Indeed, that is what Cisco recommended. Users, the company said, “should migrate to Cisco Small Business RV132W, RV160 or RV160W Routers.”
This most recent advisory underscores IT security’s struggles with security issues as technology ages. “Security vulnerabilities in legacy technology—both hardware and software—continue to be a point of contention between vendors and security users,” said Dave Gerry, COO at Bugcrowd.
“Firmware vulnerabilities in older networking equipment can be problematic, especially when the device is no longer in the manufacturer’s supported lineup,” said Mike Parkin, senior technical engineer at Vulcan Cyber.
As a best practice, Gerry said, “technology products should be patched as available and when the product is moved to end-of-life, the technology providers should enable customers to upgrade to newer, more secure devices and software.”
The life cycles of hardware and software are typically short—like dairy products—and come with an expiration date, said Abbasi.

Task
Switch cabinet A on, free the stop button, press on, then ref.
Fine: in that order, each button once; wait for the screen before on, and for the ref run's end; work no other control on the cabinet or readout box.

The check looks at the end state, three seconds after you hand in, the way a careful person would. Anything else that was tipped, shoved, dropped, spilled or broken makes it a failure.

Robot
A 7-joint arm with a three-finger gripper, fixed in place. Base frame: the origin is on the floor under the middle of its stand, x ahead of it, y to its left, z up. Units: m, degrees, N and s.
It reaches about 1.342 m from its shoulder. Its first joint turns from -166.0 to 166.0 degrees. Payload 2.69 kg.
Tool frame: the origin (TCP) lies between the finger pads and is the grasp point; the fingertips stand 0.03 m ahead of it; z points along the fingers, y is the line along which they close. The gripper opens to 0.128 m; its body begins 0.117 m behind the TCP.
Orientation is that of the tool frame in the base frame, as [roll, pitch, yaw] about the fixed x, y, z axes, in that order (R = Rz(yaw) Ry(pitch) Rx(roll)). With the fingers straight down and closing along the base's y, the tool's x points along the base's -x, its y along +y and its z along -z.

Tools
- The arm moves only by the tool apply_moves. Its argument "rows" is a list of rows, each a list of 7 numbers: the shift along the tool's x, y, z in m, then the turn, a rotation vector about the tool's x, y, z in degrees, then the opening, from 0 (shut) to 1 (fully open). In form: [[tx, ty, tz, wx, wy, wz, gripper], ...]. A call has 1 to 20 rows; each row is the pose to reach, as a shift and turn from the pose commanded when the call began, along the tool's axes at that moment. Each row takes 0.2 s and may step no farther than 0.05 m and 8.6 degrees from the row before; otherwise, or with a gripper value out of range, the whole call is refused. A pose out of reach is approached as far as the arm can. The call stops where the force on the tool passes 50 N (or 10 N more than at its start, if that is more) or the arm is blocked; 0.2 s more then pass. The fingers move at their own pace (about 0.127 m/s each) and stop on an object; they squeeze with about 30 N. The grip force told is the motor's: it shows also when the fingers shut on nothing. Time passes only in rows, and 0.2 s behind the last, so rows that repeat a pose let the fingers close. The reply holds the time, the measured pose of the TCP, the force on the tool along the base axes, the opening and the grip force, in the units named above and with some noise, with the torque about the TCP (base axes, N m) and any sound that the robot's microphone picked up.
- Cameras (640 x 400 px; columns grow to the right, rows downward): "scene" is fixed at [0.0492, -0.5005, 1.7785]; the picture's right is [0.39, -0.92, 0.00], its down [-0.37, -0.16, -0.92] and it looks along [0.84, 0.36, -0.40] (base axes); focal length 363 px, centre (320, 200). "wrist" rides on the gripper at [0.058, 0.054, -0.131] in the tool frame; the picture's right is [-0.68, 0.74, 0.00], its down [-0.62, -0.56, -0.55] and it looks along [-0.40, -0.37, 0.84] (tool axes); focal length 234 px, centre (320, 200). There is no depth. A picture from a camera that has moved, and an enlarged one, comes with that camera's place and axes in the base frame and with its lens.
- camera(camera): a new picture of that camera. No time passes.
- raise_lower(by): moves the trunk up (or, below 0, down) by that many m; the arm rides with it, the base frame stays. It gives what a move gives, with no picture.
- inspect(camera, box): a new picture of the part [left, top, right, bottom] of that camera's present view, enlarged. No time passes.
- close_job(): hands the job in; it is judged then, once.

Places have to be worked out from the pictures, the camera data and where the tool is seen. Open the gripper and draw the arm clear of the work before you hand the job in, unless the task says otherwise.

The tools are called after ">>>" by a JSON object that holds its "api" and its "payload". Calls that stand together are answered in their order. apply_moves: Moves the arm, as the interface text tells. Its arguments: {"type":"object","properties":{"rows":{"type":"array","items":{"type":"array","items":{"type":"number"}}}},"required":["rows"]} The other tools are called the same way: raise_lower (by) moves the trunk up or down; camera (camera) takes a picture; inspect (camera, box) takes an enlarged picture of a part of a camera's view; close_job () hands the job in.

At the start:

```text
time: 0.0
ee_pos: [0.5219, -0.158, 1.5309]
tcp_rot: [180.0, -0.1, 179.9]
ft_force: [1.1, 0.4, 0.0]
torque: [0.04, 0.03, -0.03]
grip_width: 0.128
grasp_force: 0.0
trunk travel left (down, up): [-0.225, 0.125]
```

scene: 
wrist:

“Part of the role of IT teams is to replace workstations, servers, routers, switches, phones etc. when they reach end-of-life (EOL),” he said. “However, unlike dairy products, there is more tolerance for out-of-date hardware or software. Meaning that it can still be used but without the assurance of protection from the vendor.”
That’s particularly an issue in this case where the routers are still sold elsewhere. “While Cisco has declared these devices end-of-life, they are still available on the used market and there are undoubtedly many of them still in service in the small and mid-sized business (SMB) space,” Parkin said.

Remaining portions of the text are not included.